Том 6. Наука и просветительство - Михаил Леонович Гаспаров
Шрифт:
Интервал:
Закладка:
Елеазар Моисеевич Мелетинский был ученым старшего поколения – лет на двадцать старше среднего возраста других участников семинара. Недавно к его 80-летию был выпущен том его работ под заглавием «Избранные статьи; воспоминания» (М., 1998). В «Воспоминаниях» две части – «Моя война» и «Моя тюрьма»: в тюрьме и концлагере он побывал дважды, один раз – девять месяцев, другой раз – пять лет, вышел только после смерти Сталина. По образованию филолог-германист, он специализировался на изучении мифа в фольклоре и в литературе – без модных мифопоэтических крайностей, на твердой структуралистской позиции Леви-Стросса и Дюмезиля. Начальство его не любило (и кандидатскую, и докторскую диссертацию ему пришлось защищать дважды), а молодые ученые ценили: он воспитал нескольких прекрасных учеников-фольклористов. Став «хозяином» семинара, он вел себя так же, как прежде: внимательно слушал, мало говорил, сам докладов не предлагал. Состав участников и тематика сообщений стали обновляться, появились темы по фольклористике: «Потусторонний мир как мир наизнанку» (Б. А. Успенский), «Обряд и нарратив в сибирском шаманизме» (Е. Новик), «Эскимосские сказки» (Г. А. Левинтон); замечательно красочный рассказ об этнографической экспедиции к староверам в сибирскую Туву произнесла С. Е. Никитина. Даже Ю. К. Щеглов в последнем своем докладе перед отъездом в эмиграцию взял тему «Принципы изучения поэтики формул» (по Парри и Лорду), использовав материал африканских языков – одной из своих старых специальностей. Под конец своего существования семинар сам собой разделился на две секции: «малый семинар» с преимущественно фольклористической тематикой и «большой», державшийся прежнего круга материала.

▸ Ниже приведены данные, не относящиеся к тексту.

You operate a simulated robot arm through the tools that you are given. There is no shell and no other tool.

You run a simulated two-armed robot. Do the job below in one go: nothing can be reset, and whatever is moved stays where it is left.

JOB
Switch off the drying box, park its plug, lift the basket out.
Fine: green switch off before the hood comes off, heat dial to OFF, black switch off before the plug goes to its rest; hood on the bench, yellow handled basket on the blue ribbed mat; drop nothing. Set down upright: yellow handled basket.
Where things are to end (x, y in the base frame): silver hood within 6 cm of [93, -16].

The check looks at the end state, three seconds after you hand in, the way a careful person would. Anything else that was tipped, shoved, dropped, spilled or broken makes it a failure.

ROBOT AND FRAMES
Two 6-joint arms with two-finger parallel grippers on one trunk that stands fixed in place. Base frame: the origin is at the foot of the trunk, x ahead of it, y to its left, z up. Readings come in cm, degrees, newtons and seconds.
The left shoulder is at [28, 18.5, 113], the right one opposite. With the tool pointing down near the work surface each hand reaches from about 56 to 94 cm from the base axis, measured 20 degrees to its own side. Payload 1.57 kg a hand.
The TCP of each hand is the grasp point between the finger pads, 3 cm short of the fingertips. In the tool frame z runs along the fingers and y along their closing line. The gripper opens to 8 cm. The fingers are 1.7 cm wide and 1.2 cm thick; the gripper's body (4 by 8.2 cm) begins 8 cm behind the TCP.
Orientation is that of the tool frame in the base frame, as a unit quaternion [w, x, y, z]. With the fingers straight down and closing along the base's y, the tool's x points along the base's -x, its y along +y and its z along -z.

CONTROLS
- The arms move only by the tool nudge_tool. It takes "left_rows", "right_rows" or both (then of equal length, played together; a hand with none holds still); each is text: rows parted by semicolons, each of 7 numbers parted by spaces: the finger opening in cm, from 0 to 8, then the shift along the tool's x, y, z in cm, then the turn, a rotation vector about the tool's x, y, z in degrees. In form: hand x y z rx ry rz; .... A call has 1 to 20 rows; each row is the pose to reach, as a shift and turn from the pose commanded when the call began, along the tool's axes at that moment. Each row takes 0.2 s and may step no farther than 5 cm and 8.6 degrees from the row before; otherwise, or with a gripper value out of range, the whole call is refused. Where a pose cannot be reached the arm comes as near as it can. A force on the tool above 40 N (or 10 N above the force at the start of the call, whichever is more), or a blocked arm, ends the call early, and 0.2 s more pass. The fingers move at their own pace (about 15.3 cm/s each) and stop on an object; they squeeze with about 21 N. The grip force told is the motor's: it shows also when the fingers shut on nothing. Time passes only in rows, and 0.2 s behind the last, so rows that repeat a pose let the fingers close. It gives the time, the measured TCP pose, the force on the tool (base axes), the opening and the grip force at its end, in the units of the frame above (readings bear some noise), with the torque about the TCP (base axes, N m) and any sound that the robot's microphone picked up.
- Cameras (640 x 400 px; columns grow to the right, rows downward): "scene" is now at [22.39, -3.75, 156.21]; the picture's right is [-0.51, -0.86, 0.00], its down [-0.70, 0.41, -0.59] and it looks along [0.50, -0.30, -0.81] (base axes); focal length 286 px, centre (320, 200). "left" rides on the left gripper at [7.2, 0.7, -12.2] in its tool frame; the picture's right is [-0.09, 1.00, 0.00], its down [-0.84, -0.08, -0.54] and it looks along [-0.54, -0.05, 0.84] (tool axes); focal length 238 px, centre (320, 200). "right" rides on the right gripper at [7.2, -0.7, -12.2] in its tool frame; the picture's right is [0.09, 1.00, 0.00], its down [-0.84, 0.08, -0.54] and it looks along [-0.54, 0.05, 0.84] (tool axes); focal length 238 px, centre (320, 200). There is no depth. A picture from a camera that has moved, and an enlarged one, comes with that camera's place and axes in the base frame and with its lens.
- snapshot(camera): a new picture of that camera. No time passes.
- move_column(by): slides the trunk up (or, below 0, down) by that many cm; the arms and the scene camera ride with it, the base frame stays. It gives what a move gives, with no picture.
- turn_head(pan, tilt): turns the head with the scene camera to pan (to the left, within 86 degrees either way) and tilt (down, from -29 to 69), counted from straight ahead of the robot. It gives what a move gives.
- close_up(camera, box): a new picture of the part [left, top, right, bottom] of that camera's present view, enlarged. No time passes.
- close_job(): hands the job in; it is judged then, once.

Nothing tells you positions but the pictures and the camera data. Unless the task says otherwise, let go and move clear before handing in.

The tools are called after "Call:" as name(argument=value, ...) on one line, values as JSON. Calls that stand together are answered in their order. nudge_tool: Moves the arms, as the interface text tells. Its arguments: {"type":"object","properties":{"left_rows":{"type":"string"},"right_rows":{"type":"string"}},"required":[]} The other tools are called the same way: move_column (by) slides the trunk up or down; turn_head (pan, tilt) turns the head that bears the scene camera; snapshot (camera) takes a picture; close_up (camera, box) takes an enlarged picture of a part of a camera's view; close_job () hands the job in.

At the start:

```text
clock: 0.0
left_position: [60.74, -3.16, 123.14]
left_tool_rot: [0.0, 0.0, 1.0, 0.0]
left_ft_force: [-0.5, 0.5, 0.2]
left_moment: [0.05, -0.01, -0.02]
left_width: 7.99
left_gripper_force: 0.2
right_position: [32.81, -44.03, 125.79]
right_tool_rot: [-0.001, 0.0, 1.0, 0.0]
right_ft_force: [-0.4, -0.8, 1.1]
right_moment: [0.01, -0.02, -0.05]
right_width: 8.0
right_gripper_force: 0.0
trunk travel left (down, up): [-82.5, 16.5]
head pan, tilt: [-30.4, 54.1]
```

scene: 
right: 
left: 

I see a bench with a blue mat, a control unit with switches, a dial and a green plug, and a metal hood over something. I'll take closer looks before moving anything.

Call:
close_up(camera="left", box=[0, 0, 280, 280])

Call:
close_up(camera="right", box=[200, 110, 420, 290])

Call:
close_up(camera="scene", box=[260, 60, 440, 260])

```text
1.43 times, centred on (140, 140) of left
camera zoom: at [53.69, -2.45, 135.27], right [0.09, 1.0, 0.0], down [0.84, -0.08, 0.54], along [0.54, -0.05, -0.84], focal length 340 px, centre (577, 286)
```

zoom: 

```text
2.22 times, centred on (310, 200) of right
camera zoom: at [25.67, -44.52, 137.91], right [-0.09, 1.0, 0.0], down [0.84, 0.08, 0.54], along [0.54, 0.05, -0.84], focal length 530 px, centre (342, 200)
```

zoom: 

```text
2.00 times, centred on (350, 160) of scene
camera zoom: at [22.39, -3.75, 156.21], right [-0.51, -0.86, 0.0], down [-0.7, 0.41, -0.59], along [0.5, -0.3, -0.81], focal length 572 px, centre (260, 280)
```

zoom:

Стали чаще появляться ученые старшего поколения из круга друзей Мелетинского. Почти на всех заседаниях сидел и внимательно слушал, но никогда не выступал арабист И. М. Фильштинский, друг его еще по северному концлагерю. Два доклада сделал Г. А. Лесскис, в это время повернувшийся от изучения языка литературы к изучению мировоззрения писателя; он был автором замечательных исследований по статистике языковых форм в русской классической прозе, здесь же первый его доклад назывался «Синтагматика и парадигматика художественного текста» (почему художественный текст многозначен?), а второй – «Пушкин и христианство»310. Для участников семинара это было не совсем ожиданно. Более вписывался в установившуюся тематику доклад почетной гостьи из Ленинграда Л. Я. Гинзбург, начинавшей еще в 1920‐х годах: ее доклад был «К вопросу о поэтической символике» и развивал темы ее не раз переиздававшейся книги «О лирике» («от символа к предмету» у символистов, «от предмета к символу» – у Анненского, Ахматовой, Пастернака).
Вяч.Вс. Иванов (у Жолковского бывавший редко) сделал доклад об инвариантной структуре поздних романов Достоевского: о группировке героев в любовные треугольники и в идейные треугольники («чорт – Иван – Смердяков»). Подобным же образом Н. В. Брагинская рассказывала об инвариантах древнегреческих эпитафий, а пишущий эти строки – об инвариантной композиции цикла стихов Бенедикта Лившица о Петрограде.
Бинарные оппозиции в «Слове о полку Игореве» (русские – половцы, человек – природа, свет – тьма…) стали предметом анализа в докладе Т. М. Николаевой311. Попыткой интерпретации очень темного поэтического текста был мой доклад о «Поэме Воздуха» Цветаевой (запоздалая полемика с идеями С. Ельницкой на семинаре Жолковского). О не менее темном стихотворении Мандельштама был доклад «Черновые варианты „Грифельной оды“» И. М. Семенко, жены Е. М. Мелетинского, много работавшей над архивом Мандельштама с вдовой поэта312.
Самым обобщенно-теоретическим докладом за эти годы был, как кажется, доклад С. И. Гиндина «Текст как единица в лингвистике и семиотике». Приближался к этому уровню абстракции доклад польской гостьи Т. Добжинской (Dobrzynska) о метафоре в отношении к связности текста, но участникам он не показался удачным: более старая работа Ю. И. Левина о метафоре (1965) была интереснее.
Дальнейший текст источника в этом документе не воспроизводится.